No minister in any administration has seen fit to resign, or even apologise, over the myriad failings over testing, care homes and hospital infections. The lead civil servant for health Paul Gray did apologise for not stockpiling PPE in Scotland but that’s the only contrition on offer, and he’s moved on.
The four nations of the UK abjectly failed to give education the same glory treatment as the health service. The Scottish Government spent weeks preparing for “blended learning” but U-turned within days on realising it was a stupid plan at the outset. Did anyone take responsibility? No.
This level of incompetence continues because all parts of the UK like their privacy. If ever our culture for politics behind closed doors looks broken, it is now. The minutes of scientific advisers are kept from us, the plans of nameless officials are never revealed, the decisions of NHS managers and teaching unions are never published.
Everyone gets to hide their failings behind the veil of government. In that world, everyone knows each others’ mistakes and nobody is singularly at fault. Serious jobs and vital tasks are obscured by a child-like denial of responsibility.
We have a system of government far too attached to strategy documents and targets than to the actual quality of outcomes. To the Martian looking at British government, the conclusion would be that it is a publishing and discussion operation, a bit like a large book group. From document to bullet point to speech back to document.
Yet the rules of the book group are unclear. Johnson could announce the scrapping of the Department for International Development without even discussing it at Cabinet, we are told, though obviously minutes are secret too. Checks and balances of government, anyone? The scrutiny of Parliament?
In London a kamikaze style of leadership seems to get pretty similar results to the cautious, self-preserving conservatism of the Edinburgh administration. Does this show that Britain’s civil service is a corrective to the extremes of political style, or that it doesn’t really matter who’s in charge, as the whole system is sclerotic?

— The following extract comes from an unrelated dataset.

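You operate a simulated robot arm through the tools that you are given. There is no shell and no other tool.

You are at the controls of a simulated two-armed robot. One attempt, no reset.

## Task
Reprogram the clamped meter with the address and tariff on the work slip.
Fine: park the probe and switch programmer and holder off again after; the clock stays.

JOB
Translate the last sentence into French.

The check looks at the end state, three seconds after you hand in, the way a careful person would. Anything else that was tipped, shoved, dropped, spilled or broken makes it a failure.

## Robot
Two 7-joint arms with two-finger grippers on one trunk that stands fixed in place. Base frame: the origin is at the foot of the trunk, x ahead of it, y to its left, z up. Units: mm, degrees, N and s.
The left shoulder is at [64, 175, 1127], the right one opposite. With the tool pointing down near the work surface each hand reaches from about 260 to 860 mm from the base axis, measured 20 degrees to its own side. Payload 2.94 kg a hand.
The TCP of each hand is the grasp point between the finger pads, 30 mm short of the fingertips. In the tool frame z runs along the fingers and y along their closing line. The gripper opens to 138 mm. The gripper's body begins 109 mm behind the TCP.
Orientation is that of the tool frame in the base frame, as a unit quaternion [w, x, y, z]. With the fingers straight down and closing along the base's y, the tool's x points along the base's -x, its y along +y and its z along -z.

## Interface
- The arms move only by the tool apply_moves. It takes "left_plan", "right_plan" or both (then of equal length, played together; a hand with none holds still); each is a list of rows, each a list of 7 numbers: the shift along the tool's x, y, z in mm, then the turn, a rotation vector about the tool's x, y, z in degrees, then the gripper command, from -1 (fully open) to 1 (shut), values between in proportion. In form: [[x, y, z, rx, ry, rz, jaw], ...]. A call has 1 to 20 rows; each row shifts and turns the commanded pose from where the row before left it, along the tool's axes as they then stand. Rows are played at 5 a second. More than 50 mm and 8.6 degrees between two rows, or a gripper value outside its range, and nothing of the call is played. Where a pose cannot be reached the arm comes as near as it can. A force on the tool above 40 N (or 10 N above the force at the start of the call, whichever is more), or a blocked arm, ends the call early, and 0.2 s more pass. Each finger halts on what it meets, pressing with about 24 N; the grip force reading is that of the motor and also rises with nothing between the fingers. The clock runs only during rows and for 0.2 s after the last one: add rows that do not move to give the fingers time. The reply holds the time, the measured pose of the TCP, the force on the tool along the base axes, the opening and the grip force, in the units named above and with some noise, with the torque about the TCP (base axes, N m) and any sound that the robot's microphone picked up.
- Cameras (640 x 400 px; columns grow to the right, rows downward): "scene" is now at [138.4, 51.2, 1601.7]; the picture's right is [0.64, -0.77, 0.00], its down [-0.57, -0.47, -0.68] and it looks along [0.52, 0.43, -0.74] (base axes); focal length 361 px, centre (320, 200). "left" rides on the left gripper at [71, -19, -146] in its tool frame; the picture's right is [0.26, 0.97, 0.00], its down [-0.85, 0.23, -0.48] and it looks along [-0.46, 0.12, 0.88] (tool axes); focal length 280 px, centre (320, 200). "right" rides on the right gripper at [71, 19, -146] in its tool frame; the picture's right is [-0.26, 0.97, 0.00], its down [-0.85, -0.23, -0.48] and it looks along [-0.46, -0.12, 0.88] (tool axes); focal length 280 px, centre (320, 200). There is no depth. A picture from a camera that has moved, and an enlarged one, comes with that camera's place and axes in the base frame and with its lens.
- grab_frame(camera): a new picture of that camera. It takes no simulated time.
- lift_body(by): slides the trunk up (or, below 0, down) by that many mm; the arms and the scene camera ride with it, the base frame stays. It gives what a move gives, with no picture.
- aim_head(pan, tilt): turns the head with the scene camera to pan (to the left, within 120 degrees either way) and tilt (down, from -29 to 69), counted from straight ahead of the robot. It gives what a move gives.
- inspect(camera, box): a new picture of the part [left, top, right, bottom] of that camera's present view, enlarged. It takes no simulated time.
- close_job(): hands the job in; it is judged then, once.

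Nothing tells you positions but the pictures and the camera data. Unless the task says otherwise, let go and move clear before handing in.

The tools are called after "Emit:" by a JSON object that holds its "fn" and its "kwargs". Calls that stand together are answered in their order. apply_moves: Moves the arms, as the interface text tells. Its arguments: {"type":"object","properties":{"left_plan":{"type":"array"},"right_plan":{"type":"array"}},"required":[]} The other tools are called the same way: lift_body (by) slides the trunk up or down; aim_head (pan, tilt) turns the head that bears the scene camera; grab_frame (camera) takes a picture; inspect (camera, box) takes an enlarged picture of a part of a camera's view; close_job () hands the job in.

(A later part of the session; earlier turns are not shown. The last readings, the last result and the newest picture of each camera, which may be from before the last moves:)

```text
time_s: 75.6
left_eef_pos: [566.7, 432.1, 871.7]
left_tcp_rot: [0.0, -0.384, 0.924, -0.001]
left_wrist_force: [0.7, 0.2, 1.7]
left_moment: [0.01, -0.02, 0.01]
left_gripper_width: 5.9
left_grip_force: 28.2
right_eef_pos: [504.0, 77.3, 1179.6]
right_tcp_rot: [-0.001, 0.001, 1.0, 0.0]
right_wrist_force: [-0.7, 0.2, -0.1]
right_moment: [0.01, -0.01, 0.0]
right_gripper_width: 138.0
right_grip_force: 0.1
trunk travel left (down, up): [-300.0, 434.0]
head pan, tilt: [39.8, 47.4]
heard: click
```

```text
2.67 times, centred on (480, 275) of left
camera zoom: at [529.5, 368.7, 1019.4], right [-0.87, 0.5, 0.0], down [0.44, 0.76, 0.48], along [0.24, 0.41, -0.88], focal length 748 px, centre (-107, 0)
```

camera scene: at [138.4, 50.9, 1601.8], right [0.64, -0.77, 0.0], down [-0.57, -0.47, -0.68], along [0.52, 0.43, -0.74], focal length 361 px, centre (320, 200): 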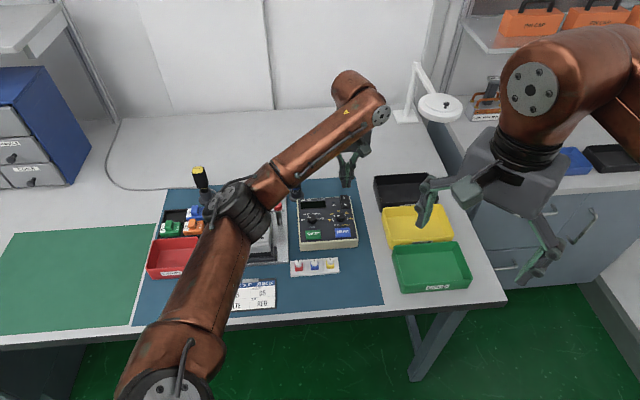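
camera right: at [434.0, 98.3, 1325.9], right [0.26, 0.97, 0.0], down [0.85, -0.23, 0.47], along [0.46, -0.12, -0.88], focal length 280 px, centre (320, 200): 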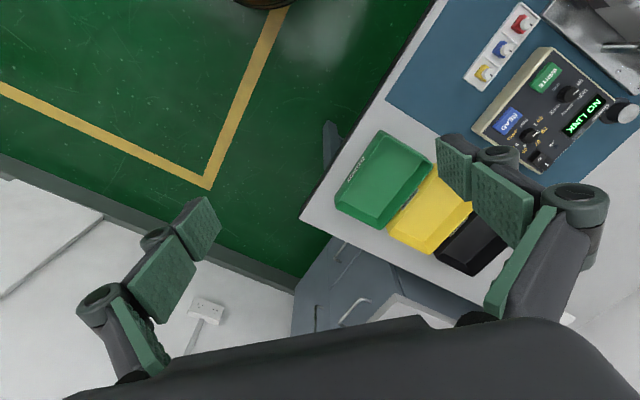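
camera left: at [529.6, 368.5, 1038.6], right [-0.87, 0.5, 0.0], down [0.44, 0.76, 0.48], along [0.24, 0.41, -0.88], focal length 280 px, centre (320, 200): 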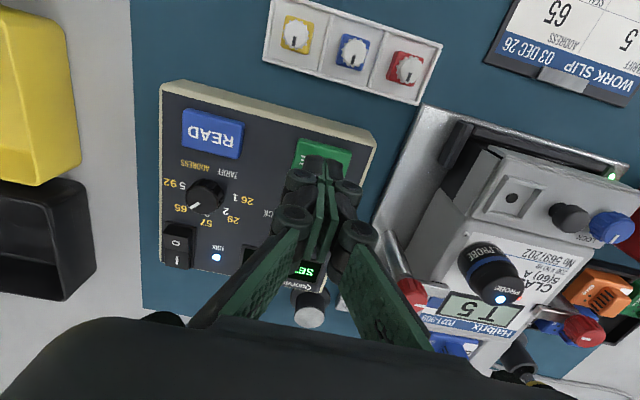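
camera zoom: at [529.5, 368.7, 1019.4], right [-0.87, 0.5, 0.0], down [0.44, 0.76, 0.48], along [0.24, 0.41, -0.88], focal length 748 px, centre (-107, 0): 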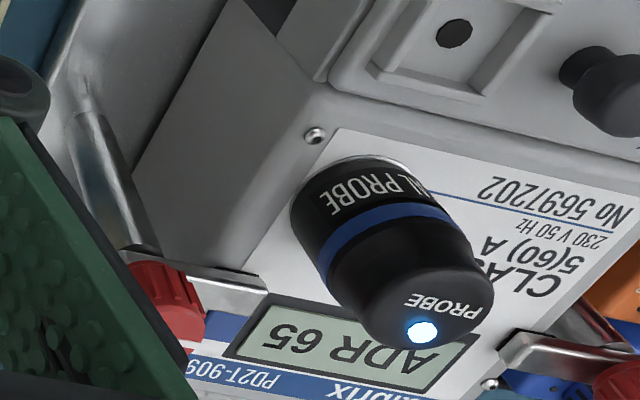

This could all be put down to the mysteries of the unwritten constitution and the legacy of inventing much of modern government structure but for one niggling detail. Both London and Edinburgh are run by nationalist leaders who want to revive their respective national fortunes by dramatic acts of change.
Johnson’s is to upset Britain/England’s post-war order by alienating allies, ending a successful union with Europe and setting off for the high seas with a cutlass between his teeth and a buxom wench in either hand.
While Sturgeon wants to alienate England, upset the British Union and, er, join a book group? Support for indy is riding high at 54% and the comedy of errors which is Johnson’s Tories looks set to drive that higher.
But finding Boris silly is not the same as making a successful nation.
The virus has yet again exposed the weakness of the British government model. Yet nobody in Nat land seems to think there is any contradiction in wanting indy but keeping the old structures. After 13 years of SNP leadership, Scotland is pretty much as she was, but more centralised.
Our NHS was as battered as elsewhere in the UK, our education as badly managed, our public services put under the same stresses, our workforce laid off in the same manner. Further, our cabinet has performed its own catalogue of mistakes, while our civil service has enabled a raft of bad decisions.
You would think that someone in the indy camp was scratching their heads and wondering if it made any sense to keep going with a model they are happy to call broken when it’s south of the border but which apparently delivers fantastic results for Scotland. Yet there is no one, and the paradox isn’t mentioned, and the thinking never happens – because that’s the British way.